Despite minimal external updates, Apple pushed these base models forward with several user-facing updates and quality-of-life improvements. The iPhone 14 Pro lineup saw more significant changes that widened the gap between pro and base models, but customers have a clear throughline for features and prices from top to bottom.
iPhone 14 and iPhone 14 Plus Features
Apple has continued the approach of offering identical feature sets across models in the same device class. Therefore, there are no exclusive features for the larger iPhone 14 Plus besides the display size and battery life.
Note that there isn't an iPhone mini in this generation. The 5.4-inch display size was eliminated in favor of the larger 6.7-inch model, allegedly due to a lack of demand for smaller iPhones.
Besides some slight color changes, the iPhone 14 looks nearly identical to the iPhone 13 it replaces.
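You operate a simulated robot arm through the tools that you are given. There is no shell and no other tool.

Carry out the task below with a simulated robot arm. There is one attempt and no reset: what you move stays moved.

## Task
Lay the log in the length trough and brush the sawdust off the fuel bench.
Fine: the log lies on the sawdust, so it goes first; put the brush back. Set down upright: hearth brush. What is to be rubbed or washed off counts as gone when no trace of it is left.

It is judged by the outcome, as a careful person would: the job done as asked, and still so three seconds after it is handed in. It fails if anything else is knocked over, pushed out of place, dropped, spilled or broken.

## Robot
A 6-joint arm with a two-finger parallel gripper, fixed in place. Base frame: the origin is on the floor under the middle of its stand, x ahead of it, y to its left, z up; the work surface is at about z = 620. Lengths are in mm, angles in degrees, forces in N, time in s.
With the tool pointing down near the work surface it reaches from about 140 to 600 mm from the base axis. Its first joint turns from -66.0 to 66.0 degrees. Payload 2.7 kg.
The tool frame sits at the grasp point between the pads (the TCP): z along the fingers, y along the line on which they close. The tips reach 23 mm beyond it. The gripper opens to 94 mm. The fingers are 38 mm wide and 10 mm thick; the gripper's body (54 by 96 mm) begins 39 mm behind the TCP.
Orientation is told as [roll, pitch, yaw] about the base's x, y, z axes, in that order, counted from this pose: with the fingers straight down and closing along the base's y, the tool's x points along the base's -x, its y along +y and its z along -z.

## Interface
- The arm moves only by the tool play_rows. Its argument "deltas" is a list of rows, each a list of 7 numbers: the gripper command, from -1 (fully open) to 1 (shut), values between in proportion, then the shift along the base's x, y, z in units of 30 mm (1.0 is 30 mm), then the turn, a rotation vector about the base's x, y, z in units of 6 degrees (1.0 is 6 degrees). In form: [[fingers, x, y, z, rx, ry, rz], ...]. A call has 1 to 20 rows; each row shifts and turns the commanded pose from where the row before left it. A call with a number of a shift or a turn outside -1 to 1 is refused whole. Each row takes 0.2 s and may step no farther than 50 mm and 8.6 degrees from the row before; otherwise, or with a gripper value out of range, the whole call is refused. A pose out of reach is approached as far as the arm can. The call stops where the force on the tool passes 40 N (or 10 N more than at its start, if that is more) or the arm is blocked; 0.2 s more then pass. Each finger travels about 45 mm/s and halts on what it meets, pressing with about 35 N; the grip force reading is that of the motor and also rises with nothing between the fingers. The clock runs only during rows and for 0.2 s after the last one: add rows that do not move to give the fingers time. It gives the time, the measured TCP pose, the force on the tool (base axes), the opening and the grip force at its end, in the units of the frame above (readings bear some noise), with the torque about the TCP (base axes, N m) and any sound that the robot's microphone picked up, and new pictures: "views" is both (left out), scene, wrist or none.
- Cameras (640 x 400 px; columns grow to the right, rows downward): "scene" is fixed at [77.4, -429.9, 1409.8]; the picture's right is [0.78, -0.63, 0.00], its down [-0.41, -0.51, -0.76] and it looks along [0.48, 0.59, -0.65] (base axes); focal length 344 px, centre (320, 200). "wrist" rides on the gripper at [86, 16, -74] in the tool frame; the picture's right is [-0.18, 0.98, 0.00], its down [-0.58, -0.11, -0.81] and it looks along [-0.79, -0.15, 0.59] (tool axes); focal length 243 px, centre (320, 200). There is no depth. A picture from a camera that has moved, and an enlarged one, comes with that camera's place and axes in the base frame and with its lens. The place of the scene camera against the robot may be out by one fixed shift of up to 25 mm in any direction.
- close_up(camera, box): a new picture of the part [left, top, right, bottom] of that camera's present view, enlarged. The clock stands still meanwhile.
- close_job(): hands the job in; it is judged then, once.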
The notch, diagonal rear camera system, and aluminum chassis are the same. The 6.1-inch Super Retina XDR display is 460ppi.
The bigger iPhone 14 Plus is a new model but takes on all aspects of the smaller version, including the same-sized camera bump. It uses a 6.7-inch Super Retina XDR display at 458ppi. However, it does not have ProMotion like the pro model size it is emulating.
Like the iPhone 13, the displays support HDR, True Tone, and have a P3 color gamut. The OLED offers a 2 million to 1 contrast ratio and 800 nits of brightness in normal use.
The only notable design alteration is the lack of a SIM card tray in the U.S. version of the devices. Apple has gone all-in on e-SIM support, so users won't have to bother with physical cards anymore.
Apple updated the newly dubbed Main Camera, formerly referred to as the Wide Camera, with a larger 12MP sensor with a wider f/1.5 aperture. This enables higher quality photos and faster low-light performance. Apple clocks this at a 49% improvement in low light.
The Ultra Wide Camera is unchanged, and there was no mention of the macro photography feature coming to non-pro phones. Apple would need to add autofocus to the Ultra Wide Camera to enable the feature.
The selfie camera is improved with an f/1.9 aperture and autofocus. When combined with the depth sensors used for Face ID, the selfie camera can take better photos faster.
Also, improvements in the chipset enable 4K recording when using Cinematic Mode. Users can set 30fps or 24fps and take advantage of the better camera performance.
Emergency SOS via satellite
Apple developed special antennas and equipment so the latest iPhones could connect to a satellite miles above the Earth's surface without a giant antenna module. This system is meant primarily for emergency purposes.
With a clear view of the sky or below light foliage, a user can activate Emergency SOS via satellite to send out a distress signal. The device will walk the user through prompts to ensure communication is kept short while being detailed.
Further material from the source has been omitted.